Deanes Restaurant Belfast

Following somewhat of a hiatus as regards eating out, my fine friend Tom and I decided  on a whim last week to try the pre-theatre option at Michael Deane’s flagship restaurant in Belfast, Deanes.

We hadn’t booked and arrived with moments to spare before the pre-theatre menu was no longer available (7:00pm) – pas de problème. Service from that moment was as efficient and courteous as you’d expect of a restaurant of this calibre, and at that time on a (Thursday) evening there were still several tables to spare, so it didn’t feel too crowded.

Tom and I decided to have the same starter and main from a nice selection (about five or six options for each), which made choosing our wine easier. To begin with we ordered the foie gras parfait, which came with an apple chutney and some toasted sough dough bread, for the main we chose the ribeye steak (‘Kettyle’s ribeye of Lough Erne beef’) which was accompanied by ‘fat chips’, bearnaise sauce and green beens. To drink we chose the (second wine of) Chateau Larose de Gruaud, 2001.

The wine smelt great – a familiar ‘clarety’ nose; we had it decanted, but on first sip it was clear it was still a little tight and would have benefitted from breathing for an hour or so before we started – and it certainly got better as the evening went on. I think its imported by James Nicholson, and I’ll probably pick up a couple of bottles next time I’m there. Both of us really enjoyed the wine but felt it would be even better in a couple of years.

The foie gras arrived simply plated (rectangular plate) in a ‘sliced from a terrine’ type shape on the left with a quenelle of the apple chutney in the middle and the toast on the right. For christmas last year I made endless variations on a chicken liver parfait just to get the right texture, and this one (for me) was perfect – light and creamy. There was a lovely foie gras flavour, however I was distracted by another flavour that I think was mace, which took away from my enjoyment of the food – I think there was just too much of it. The bread was fine, and the chutney good – but not massively appley.

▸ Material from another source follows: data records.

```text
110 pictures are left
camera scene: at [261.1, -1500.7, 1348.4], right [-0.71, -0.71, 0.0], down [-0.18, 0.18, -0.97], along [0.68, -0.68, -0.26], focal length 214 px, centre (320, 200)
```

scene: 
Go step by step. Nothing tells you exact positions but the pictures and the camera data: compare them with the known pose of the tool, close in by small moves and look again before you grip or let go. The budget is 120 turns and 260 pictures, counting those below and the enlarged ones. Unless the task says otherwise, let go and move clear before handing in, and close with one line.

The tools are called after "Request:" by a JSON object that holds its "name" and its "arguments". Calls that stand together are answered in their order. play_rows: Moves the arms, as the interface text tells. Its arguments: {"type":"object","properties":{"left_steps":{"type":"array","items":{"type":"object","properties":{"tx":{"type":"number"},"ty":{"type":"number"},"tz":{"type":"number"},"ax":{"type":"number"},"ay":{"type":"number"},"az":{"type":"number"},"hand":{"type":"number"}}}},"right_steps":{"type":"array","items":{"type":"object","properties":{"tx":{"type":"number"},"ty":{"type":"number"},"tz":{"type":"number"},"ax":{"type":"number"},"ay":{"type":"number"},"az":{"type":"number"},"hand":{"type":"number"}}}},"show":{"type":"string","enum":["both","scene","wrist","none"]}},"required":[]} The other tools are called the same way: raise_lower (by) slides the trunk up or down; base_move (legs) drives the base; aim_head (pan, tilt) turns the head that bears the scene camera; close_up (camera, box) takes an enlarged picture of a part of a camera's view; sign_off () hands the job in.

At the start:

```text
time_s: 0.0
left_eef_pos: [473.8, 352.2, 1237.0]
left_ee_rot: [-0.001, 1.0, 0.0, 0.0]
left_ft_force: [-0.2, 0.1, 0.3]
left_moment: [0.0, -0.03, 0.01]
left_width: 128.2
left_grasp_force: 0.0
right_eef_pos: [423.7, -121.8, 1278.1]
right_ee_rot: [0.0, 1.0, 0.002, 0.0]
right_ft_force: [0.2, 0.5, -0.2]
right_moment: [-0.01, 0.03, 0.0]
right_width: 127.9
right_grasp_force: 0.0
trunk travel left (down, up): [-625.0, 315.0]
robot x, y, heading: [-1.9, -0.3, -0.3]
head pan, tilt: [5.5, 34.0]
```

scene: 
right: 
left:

I’ve rarely cooked or ordered ribeye – so went with my standard ‘rare’ for all things meat – as a result we had some debate as to which was best. The idea being that as ribeye has a higher fat content that fillet or sirloin it will be chewier and so benefits from being cooked further. Our waiting staff assured us rare would be great, although I think we were all overruled by the chef as it came out medium rare. I think he was right. The steak was superb, the taste and texture of the meat was wonderful. The meat was charred nicely (a wee bit too much on one side, that’s maybe a matter of taste though). The rest of the plate was fine – and I’m happy that the steak was the star performer – but I did feel a little disappointed by the rest. The  bearnaise sauce was nice and light and had a good flavour. The chips (in a mini deep fat frying pan type thing) weren’t great  – both of us had a couple that weren’t fully cooked, and they lacked the crispy outside, melty inside that I would expect (in the triple cooked way – I think when I ate at Deanes a few years ago the chips were advertised as such). The beans were, well, beans and, well they were just beans that’s all.

I realise that I’ve been a bit critical of our experience in Deanes, but we did really enjoy the time, and the food. I had a good view of Michael Deane as he stood at the pass checking (some of) the dishes as they went out and generally keeping an eye of things. The service was great, attentive but unobtrusive, and it did feel like this was a fine dining experience – of the sort which Belfast still hasn’t to much to offer of. Was it scrumulous – yes, mostly; would I go back – definately.